[Begin Text provided]
Bila Engkau menambah hari-hari dalam hidup kami, biarlah nama-Mu semakin ditinggikan lewat diri ini.

* * *

Sumber: e-RH, 22/2/2013 (diedit seperlunya)

==========

22 Februari 2013

Jawaban Doa

Seorang anak meminta kepada ayahnya sebuah tanaman bunga cantik untuk menghias taman di depan rumahnya. Namun, betapa kecewanya ia, sebab sang ayah malah memberinya kaktus yang berduri, bukan bunga cantik.

Bentuknya tak menarik, bahkan duri di seluruh permukaannya bisa mudah melukai. Walau demikian, karena kasihnya kepada sang ayah, anak itu tetap menerimanya. Ia memelihara kaktus itu.

Setelah beberapa waktu, muncul sepucuk bunga mungil nan cantik di ujung kaktusnya. Ia tak menyangka bahwa dengan bersabar, ia kini mendapati keindahan bunga yang diidamkannya.


Ketika kita memanjatkan doa kepada Tuhan, terkadang kita juga mendapat jawaban doa yang tidak sesuai dengan yang kita harapkan. Bisa jadi jawaban doa yang kita terima justru sangat berbeda dengan apa yang kita pikir akan kita peroleh.

Bahkan, Tuhan sepertinya malah memberi kita hal yang sulit atau buruk di mata kita. Ketika menerimanya, bisa jadi kita merasa sangat kecewa. Akan tetapi, pemazmur mengatakan, “Asal tak ada niat jahat di hati kita, Tuhan memerhatikan dan tidak menolak doa kita, sekalipun jawaban yang kita terima berbeda.” (Mazmur 66:18-20)
[End Text provided]
▶ [Set task]: Reproduce the wording of the text provided between "Setelah beberapa waktu, muncul" and "bunga yang diidamkannya.", with both ends included.
[Begin Source material]
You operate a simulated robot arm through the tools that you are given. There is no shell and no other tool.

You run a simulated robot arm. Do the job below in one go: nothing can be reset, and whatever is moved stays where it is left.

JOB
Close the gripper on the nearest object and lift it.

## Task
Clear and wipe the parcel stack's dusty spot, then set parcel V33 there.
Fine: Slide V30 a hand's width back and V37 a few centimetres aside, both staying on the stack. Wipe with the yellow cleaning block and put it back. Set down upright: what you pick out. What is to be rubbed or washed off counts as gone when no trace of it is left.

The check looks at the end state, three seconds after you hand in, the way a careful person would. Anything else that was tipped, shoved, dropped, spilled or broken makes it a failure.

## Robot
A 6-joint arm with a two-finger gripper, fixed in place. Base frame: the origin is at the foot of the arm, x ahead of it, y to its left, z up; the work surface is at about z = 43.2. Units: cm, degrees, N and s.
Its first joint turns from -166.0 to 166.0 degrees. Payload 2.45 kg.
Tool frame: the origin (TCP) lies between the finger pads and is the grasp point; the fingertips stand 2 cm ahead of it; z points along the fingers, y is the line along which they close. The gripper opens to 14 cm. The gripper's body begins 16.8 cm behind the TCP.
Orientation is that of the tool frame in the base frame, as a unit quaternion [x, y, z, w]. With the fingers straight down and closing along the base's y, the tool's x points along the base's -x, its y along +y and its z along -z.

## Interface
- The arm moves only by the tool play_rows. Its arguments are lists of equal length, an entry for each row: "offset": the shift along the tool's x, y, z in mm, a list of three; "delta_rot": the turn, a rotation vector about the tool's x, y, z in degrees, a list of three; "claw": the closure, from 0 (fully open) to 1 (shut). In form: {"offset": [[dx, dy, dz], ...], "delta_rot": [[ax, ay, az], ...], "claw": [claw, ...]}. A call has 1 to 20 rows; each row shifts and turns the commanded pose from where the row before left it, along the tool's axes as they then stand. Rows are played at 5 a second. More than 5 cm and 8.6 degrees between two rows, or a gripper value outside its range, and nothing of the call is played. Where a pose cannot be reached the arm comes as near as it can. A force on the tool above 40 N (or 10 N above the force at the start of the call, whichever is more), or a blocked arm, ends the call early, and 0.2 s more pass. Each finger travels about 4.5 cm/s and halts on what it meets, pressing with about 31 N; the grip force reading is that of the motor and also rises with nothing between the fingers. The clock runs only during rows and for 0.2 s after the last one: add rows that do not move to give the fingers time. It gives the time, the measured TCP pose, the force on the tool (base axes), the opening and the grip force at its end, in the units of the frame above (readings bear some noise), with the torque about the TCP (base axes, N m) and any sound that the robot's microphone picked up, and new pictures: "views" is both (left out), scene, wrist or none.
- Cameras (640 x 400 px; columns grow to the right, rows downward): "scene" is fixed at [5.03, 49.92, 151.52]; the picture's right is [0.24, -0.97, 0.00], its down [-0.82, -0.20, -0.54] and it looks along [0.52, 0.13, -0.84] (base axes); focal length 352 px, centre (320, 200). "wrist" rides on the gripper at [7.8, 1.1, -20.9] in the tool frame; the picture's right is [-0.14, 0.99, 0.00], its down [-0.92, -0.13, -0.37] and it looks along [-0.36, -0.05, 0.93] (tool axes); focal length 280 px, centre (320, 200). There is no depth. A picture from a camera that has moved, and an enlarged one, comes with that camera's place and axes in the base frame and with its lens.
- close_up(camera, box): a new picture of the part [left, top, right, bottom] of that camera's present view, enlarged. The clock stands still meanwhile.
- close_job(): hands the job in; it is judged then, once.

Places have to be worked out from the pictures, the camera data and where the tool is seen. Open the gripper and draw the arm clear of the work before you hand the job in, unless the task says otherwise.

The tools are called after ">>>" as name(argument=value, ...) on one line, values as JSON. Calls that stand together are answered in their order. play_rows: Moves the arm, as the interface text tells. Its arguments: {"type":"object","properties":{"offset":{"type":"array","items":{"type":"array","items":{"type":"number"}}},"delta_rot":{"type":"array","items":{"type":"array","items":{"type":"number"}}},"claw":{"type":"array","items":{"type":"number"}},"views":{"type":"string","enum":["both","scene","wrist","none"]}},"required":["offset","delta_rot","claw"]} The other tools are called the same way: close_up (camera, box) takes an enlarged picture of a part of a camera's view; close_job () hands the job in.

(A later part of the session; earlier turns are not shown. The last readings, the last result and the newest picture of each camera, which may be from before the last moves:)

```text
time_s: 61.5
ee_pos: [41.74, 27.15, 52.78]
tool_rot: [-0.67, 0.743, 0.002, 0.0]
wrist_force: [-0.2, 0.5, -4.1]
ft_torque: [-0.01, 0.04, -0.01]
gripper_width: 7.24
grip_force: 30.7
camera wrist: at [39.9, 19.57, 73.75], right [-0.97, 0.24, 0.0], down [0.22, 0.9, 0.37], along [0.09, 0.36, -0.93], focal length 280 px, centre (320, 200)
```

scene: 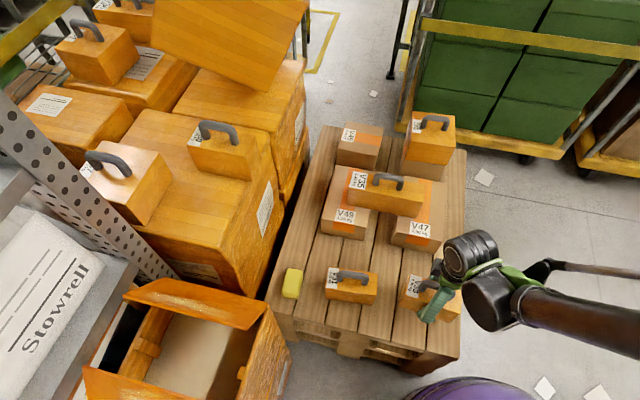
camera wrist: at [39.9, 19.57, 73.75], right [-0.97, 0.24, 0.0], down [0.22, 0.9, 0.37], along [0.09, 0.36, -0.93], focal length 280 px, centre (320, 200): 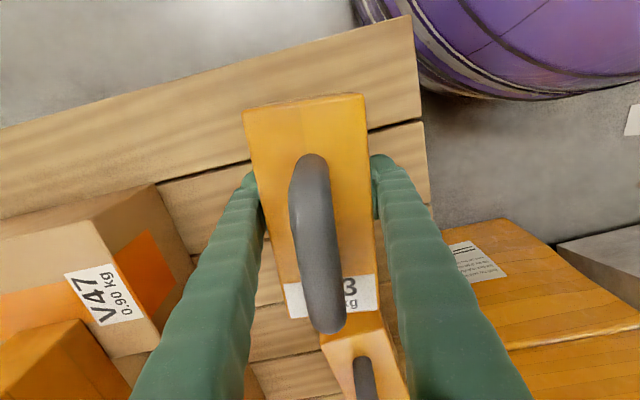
[End Source material]
▶ [Output of the task]:
Setelah beberapa waktu, muncul sepucuk bunga mungil nan cantik di ujung kaktusnya. Ia tak menyangka bahwa dengan bersabar, ia kini mendapati keindahan bunga yang diidamkannya.